--- Start Extract ---

Now, however, America
is at war with Islamic religious maniacs who hate
gays, atheists, women, Jews,
liberal democracy, sex and free speech.
So
The Guardian is in a dilemma.
Can it put its anti-Americanism temporarily aside to unite against a common enemy?
Sadly, no.
Tragically, it
has made the error of siding with America's enemies,
even if they are fascists,
no matter what
the contradiction to its previous beliefs.
So much so that it even publishes these religious maniacs.
It is now the best paper if you want to read
right-wing religious conservatism.
How far it has fallen.
The Guardian,
the paper of reactionary religious conservatism
The Guardian,
the paper of reactionary religious fundamentalism,
is called
Al Guardian
by the right.
The Guardian regularly
publishes Islamic religious fanatics like
Faisal Bodi,
who argues that people in Islamic countries should not be free to
convert to Christianity and then proselytise.
About a convert threatened with death
he says:
"So long as his change of heart remains a private matter, he should be left alone".
This religious loony believes in an "afterlife",
which apparently takes place after death,
where we will apparently be judged by some "being" for having the wrong religious beliefs.
On the convert, he says:
"he will also bear the consequences of his defection in the life to come".
What a load of made-up nonsense.
He is a
self-described Islamist.
He believes
that laws should be based on some alleged supernatural book:
"All Muslims defer to the belief that in the shariah, the body of laws defining our faith,
we have a supreme and peremptory point of reference. For the purposes of policymaking, it is a sharp sword capable of cutting through the generational and cultural divide."
He says
about the scum fighting for the Taliban:
"should we see these men no differently to the brave idealists who made up the international brigades which fought Franco's fascists in Spain? Behind the demonised portrait of the Taliban and their allies lie some important principles they are fighting to protect."
This is all well and good.
If the Guardian
wants to publish religious fanatics, it's up to them.
I never read the paper anyway.
But
why, then, do they not publish Christian religious fanatics?
The Guardian regularly publishes reactionary religious fundamentalists:
On comment editor, Seumas Milne,
not providing full information about the writers and the
fascist agenda of the Muslim Brotherhood:
"It's not entirely obvious whether these omissions
are a result of Milne's ignorance, or of some deeper sympathy with delusional bigots.
Either way, I'm inclined to wonder if the Guardian would publish a regular series
of propaganda pieces by members of Stormfront or the BNP,
championing the benign ambitions of white supremacist groups,
without reference to the writers' membership of those groups
...

--- End Extract ---
--- Start Data excerpt ---

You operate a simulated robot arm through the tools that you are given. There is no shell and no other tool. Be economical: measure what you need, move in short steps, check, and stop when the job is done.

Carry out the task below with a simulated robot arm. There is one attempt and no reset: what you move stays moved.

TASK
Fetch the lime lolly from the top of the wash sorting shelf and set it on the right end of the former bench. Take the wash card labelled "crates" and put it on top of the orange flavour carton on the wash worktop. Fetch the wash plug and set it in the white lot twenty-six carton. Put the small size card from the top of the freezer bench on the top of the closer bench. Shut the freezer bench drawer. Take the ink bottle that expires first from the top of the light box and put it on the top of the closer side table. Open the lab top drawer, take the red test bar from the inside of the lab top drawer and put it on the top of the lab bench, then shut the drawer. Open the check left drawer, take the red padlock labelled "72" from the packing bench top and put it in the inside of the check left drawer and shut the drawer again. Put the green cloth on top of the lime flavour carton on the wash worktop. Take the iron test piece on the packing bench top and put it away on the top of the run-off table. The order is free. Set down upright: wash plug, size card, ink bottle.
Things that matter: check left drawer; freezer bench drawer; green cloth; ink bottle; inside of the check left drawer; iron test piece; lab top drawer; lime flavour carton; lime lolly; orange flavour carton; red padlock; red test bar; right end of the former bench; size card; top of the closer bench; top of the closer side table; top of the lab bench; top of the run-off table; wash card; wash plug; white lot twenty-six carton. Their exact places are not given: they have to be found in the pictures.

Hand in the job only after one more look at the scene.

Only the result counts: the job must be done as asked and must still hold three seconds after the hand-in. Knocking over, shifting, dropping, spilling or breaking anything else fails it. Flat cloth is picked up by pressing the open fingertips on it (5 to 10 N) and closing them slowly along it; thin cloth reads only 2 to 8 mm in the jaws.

--- End Data excerpt ---

**Prompt:** Supply the part of the extract that comes after its last sentence.

**Final result:**
what is more troubling is that the mainstream organ of the British left
is giving a preferential platform to fascistic ideas,
shielded from any meaningful opposition or factual correction, at least in its print form."
Al Guardian sinks to a new low, Feb 2007,
publishing enemy leader
Khaled Mashal,
the butcher of
Hamas.
If you want to read genocidal Jew-exterminating, gay-hating, atheist-hating,
Hitler-worshipping,
women and children targeting,
medieval religious maniac,
neo-nazi right-wing fascist scum,
come to Al Guardian.
I can't believe I ever admired this newspaper.
A restrained comment is probably best:
"Dear Mr Mishal,
I don't believe a word you say.
You represent a terrorist organization that kills innocent people and treats the killers as heros.
You represent an organization that is dedicated to ethnic cleansing,
and seeks the destruction of a legitimate sovereign nation.
My contempt for you is exceeded only by my contempt for the newspaper
which sees fit to publish your lies."
Seumas Milne starts spewing anti-Americanism on 13 Sept 2001!
He can't even wait!
"Nearly two days after the horrific suicide attacks on civilian workers in New York and Washington, it has become painfully clear that most Americans simply don't get it",
says Milne, who does not get it.
"From the president to passersby on the streets, the message seems to be the same: this is an inexplicable assault on freedom and democracy, which must be answered with overwhelming force",
says Milne, proving that the passersby get it, and Milne doesn't.
"But any glimmer of recognition of why people might have been driven to carry out such atrocities, sacrificing their own lives in the process - or why the United States is hated with such bitterness ... seems almost entirely absent",
says Milne, who has never (then or now) shown any understanding of the belief system
that leads young, starry-eyed religious maniacs to carry out such acts
- the modern revolutionary ideology of Islamism.
Seumas Milne goes fully over to the dark side, July 2004
- "The resistance campaign is Iraq's real war of liberation
...
The resistance war can of course be cruel, but the innocent deaths it has been responsible for pale next to the toll inflicted by the occupiers.
...
Jack Straw said this week that the resistance was "opposed to a free Iraq"
- but its campaign is in fact Iraq's real war of liberation."
Seumas Milne tries to downplay the communist democide
(see here
or via here).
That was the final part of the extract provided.